═════ PAGE TEXT

Une étude mondiale confirme la baisse des revenus des créateurs face à l’essor de l’IA
décembre 3, 2024

L’intelligence artificielle (IA) générative enrichit les multinationales du secteur de la technologie, tandis que les revenus des créateurs risquent de diminuer considérablement dans les cinq prochaines années. C'est ce que révèle une étude mondiale menée par PMP Strategy sur l'impact économique de l'IA dans les secteurs de la musique et de l'audiovisuel. Cette étude a été réalisée à la demande de la CISAC, la confédération internationale des sociétés de droits d’auteur. C'est pourquoi la Sabam, société de gestion des droits d'auteur, appelle les décideurs politiques à veiller à l’équité du partage des revenus issus d’un marché numérique en pleine croissance.

══════════
═════ RAW DATA

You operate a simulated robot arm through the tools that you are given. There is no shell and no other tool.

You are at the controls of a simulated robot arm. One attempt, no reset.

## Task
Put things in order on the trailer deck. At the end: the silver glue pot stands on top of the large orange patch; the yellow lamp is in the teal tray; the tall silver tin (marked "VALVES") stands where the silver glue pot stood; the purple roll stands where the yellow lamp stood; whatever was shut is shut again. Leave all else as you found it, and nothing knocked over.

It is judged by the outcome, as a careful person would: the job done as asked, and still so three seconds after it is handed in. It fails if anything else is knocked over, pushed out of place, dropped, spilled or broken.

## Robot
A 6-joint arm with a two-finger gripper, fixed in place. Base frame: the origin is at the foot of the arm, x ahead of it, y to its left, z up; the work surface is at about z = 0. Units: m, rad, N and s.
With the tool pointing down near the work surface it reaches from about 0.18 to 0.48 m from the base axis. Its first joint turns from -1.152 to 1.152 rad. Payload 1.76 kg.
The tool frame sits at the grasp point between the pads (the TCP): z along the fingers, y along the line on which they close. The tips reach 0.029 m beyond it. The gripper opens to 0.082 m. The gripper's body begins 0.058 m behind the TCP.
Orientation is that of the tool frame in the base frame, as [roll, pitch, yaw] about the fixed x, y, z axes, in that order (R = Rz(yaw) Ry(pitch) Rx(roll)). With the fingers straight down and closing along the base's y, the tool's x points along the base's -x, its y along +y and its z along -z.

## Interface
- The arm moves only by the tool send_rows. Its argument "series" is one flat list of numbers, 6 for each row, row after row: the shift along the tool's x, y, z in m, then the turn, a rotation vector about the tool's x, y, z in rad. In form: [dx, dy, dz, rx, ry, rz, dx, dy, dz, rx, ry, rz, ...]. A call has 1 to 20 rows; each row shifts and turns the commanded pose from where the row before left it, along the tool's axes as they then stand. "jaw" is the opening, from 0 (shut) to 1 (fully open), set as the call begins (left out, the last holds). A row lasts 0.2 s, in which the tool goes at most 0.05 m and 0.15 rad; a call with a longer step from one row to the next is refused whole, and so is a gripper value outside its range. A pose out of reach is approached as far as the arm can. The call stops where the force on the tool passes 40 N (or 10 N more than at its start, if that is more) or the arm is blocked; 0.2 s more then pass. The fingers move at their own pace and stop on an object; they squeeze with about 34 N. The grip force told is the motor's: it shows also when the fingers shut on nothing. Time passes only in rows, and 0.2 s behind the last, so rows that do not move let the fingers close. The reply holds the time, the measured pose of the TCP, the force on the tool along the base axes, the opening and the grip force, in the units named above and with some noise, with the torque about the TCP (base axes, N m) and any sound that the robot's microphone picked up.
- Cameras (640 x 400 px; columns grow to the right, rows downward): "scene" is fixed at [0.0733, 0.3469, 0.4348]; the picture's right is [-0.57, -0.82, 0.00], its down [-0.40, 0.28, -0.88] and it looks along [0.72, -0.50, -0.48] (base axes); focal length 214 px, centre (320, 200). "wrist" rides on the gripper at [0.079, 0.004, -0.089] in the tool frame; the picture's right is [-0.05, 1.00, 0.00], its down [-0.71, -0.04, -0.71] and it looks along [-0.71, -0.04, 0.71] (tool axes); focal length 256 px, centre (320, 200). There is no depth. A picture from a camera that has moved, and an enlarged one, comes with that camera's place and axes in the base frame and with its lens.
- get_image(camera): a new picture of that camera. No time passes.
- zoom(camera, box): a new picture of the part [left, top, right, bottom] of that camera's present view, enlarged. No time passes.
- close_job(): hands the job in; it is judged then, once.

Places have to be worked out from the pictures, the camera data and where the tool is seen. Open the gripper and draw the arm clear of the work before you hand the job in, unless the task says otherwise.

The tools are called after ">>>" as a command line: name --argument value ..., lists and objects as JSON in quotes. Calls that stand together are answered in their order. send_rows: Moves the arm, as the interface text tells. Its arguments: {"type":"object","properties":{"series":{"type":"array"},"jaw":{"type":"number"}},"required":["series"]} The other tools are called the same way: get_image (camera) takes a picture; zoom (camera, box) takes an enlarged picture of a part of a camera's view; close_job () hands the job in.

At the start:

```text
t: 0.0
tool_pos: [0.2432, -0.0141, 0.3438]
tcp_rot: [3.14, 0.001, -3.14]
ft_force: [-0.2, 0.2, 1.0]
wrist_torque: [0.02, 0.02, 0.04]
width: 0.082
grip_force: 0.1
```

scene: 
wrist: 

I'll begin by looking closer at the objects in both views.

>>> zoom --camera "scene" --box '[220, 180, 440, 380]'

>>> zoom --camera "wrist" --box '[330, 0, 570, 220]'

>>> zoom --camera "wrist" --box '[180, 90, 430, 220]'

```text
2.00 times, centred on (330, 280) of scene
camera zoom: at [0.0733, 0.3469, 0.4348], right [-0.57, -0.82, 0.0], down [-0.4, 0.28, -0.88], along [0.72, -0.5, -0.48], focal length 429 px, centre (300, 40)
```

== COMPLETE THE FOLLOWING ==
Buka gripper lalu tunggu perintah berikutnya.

══════════

== COMPLETE THE FOLLOWING ==
a – The lines to extract from the data above begin with the line containing "A 6-joint arm" and end with the line containing "## Interface". Extract them exactly, including both.
b – Give the continuation of the page text.

== RESULTS OF THE EXERCISE ==
a –
A 6-joint arm with a two-finger gripper, fixed in place. Base frame: the origin is at the foot of the arm, x ahead of it, y to its left, z up; the work surface is at about z = 0. Units: m, rad, N and s.
With the tool pointing down near the work surface it reaches from about 0.18 to 0.48 m from the base axis. Its first joint turns from -1.152 to 1.152 rad. Payload 1.76 kg.
The tool frame sits at the grasp point between the pads (the TCP): z along the fingers, y along the line on which they close. The tips reach 0.029 m beyond it. The gripper opens to 0.082 m. The gripper's body begins 0.058 m behind the TCP.
Orientation is that of the tool frame in the base frame, as [roll, pitch, yaw] about the fixed x, y, z axes, in that order (R = Rz(yaw) Ry(pitch) Rx(roll)). With the fingers straight down and closing along the base's y, the tool's x points along the base's -x, its y along +y and its z along -z.

## Interface

b –
Les entreprises technologiques profitent, les créateurs en paient le prix

Bien que les auteurs de textes, compositeurs, réalisateurs et scénaristes soient le moteur créatif derrière le développement de l’IA, ils risquent de perdre une part importante de leurs revenus. Selon l’étude, d’ici 2028, 24 % des revenus des droits musicaux et 21 % des droits audiovisuels pourraient disparaître, soit une perte cumulée de 22 milliards d’euros (10 milliards pour la musique et 12 milliards pour l’audiovisuel).

Le marché de la musique et du contenu audiovisuel générés par l’IA connaît une croissance exponentielle : selon les chercheurs, sa valeur actuelle de 3 milliards d’euros atteindra 64 milliards d’euros en 2028. Cette croissance se fait toutefois au détriment des sources traditionnelles de revenus des créateurs, leurs œuvres étant remplacées par du contenu généré par IA sur les plateformes de partage, de télédiffusion et de streaming.

Les entreprises d’IA, qui utilisent des œuvres protégées sans autorisation pour entraîner leurs modèles, verront leurs revenus exploser. D’ici 2028, leurs chiffres d’affaires atteindront 4 milliards d’euros dans le secteur musical (contre 0,1 milliard en 2023) et 5 milliards d’euros pour l’audiovisuel (contre 0,2 milliard en 2023). Les créateurs assistent à l’érosion de la valeur économique de leurs œuvres, détournée par des entreprises qui, pire encore, ne soutiennent pas la création artistique.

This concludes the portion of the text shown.